START Text block
One of the things that make a great golfer is the ability to put the ball into play by skilfully manoeuvring its
This skill is sure to make any golfer stand out from the rest of the competition. But as any golfer may attest,
it can be frustrating to play yourself out of position when your shot results into an uncontrollable ‘ball flight’
that was totally unintended.
A thin ball flight (topped ball) is one of those ball flights you want to avoid on a golf course: you set up the
ball and envisage a towering blast, only to end up with a dribbler. For a detailed look on this, read our article
on golf ball flight faults and fixes.
What’s a topped ball?
A topped ball is when the leading edge of the club strikes the top of the ball, causing it to fly lower than
usual. Sometimes it may simply run along the ground. It may also be referred to as a thinned shot.
This results from either the ‘upper body’ or ‘lower body’ or both moving upwards through your position of
impact, causing the ‘swing path and swing plane to veer off their natural path and plane. Your club-head will then
ascend farther away from the ball when going through the impact position, causing stopped ball strike.
END Text block
_Work to do_:
1: Please copy out the portion of the text block from "This results from" to "stopped ball strike." without changes.
2: Go on with the text block that begins "One of the things" from its last line.
START Data provided
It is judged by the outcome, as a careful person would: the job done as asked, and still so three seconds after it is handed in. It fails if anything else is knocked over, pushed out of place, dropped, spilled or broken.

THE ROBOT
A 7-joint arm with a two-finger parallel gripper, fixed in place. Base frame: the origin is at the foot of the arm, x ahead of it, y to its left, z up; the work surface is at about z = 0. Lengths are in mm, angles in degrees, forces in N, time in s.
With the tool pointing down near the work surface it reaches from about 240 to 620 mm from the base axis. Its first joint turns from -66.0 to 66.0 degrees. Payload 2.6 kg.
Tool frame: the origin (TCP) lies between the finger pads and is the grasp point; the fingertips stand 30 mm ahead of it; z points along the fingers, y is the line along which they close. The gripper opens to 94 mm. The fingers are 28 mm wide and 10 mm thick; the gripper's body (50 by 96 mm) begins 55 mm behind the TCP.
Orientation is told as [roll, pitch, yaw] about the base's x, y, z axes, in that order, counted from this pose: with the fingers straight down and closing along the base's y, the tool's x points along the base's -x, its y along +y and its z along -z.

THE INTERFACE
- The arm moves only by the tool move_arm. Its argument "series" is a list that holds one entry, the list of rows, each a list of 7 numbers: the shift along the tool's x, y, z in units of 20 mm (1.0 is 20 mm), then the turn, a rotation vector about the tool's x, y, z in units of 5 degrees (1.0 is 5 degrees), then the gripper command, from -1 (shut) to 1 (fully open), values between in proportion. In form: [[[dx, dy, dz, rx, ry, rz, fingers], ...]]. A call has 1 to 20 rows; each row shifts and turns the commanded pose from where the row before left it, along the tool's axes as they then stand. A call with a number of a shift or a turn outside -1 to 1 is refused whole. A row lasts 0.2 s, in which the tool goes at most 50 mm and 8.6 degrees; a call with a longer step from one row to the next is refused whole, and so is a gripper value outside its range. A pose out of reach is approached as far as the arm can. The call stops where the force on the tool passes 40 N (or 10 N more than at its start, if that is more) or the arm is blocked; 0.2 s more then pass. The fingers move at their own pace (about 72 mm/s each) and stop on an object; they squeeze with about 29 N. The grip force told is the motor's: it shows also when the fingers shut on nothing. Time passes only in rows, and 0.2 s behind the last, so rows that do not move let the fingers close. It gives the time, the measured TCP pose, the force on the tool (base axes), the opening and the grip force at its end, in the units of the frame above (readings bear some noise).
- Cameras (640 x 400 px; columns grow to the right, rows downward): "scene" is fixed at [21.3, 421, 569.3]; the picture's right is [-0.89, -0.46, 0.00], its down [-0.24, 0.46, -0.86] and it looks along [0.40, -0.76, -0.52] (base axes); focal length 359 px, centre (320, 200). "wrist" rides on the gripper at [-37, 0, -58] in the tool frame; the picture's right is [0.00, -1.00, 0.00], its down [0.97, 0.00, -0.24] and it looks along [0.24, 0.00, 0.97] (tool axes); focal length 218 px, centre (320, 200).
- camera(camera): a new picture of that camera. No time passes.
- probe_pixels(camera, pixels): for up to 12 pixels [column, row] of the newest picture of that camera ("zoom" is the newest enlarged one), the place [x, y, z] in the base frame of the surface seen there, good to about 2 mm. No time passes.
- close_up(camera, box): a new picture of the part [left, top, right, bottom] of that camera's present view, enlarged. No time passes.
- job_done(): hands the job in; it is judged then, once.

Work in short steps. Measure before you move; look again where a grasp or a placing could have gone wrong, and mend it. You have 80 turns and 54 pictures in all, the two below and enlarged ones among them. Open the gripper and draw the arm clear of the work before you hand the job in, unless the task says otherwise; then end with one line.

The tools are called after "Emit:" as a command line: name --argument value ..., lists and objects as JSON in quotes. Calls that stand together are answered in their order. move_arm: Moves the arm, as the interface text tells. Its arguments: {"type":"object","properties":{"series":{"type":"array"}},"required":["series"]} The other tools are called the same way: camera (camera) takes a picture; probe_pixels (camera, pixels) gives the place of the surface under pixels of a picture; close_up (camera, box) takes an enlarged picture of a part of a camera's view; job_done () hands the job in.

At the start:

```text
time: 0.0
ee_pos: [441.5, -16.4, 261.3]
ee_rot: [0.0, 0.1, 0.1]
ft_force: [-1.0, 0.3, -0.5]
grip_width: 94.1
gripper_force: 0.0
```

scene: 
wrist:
END Data provided
_Exercise answers_:
1:
This results from either the ‘upper body’ or ‘lower body’ or both moving upwards through your position of
impact, causing the ‘swing path and swing plane to veer off their natural path and plane. Your club-head will then
ascend farther away from the ball when going through the impact position, causing stopped ball strike.

2:
Common causes of a topped shot
• The swing plane is on a steep, inside-out plane and the club’s base or sole bounces off the turf farther
behind the ball.
• At impact when you lift up, the base of your driver touches the top of the ball, and it barely runs a few
metres off the tee.
• Your swing plane is on a steep, outside-in plane, which leads to a ‘thin skim’ atop the ball, sending it
swirling along the ground.
How to avoid a topped ball
Swing plane is steep and inside-out – While there’s no problem with an inside-out swing plane
in itself – it encourages a draw, which helps to increase distance – it can create a dropkick when it’s overdone.
Therefore, you should try to touch the ball’s inside lower quadrant on your downswing; however, you need to rotate
your hands such that as the club exits the hitting area, it is parallel with the target line.
Rising up at impact – In order to stay down and through the ball, keep your knees flexed and
relaxed during your entire swing, and maintain your right heel on the ground for as long as you can keep it
Do not try to ‘slap’ at the ball, instead, concentrate on swinging through the ball and your right shoulder
should turn under your chin. The club will help the ball into the air, you don’t need to do that.
Swing plane is steep and outside-in – You should ensure that your right shoulder does not pull
your clubhead across the top of the ball. This is achieved by keeping your address with your left shoulder higher
than your right. Your right elbow should also be bent such that it sites nearer to your torso than the left
You will then be able to avoid a dip when you make these fixes and your shoulder movement will be kept in check.
Your club will then make solid, centered contact because it stays on plane.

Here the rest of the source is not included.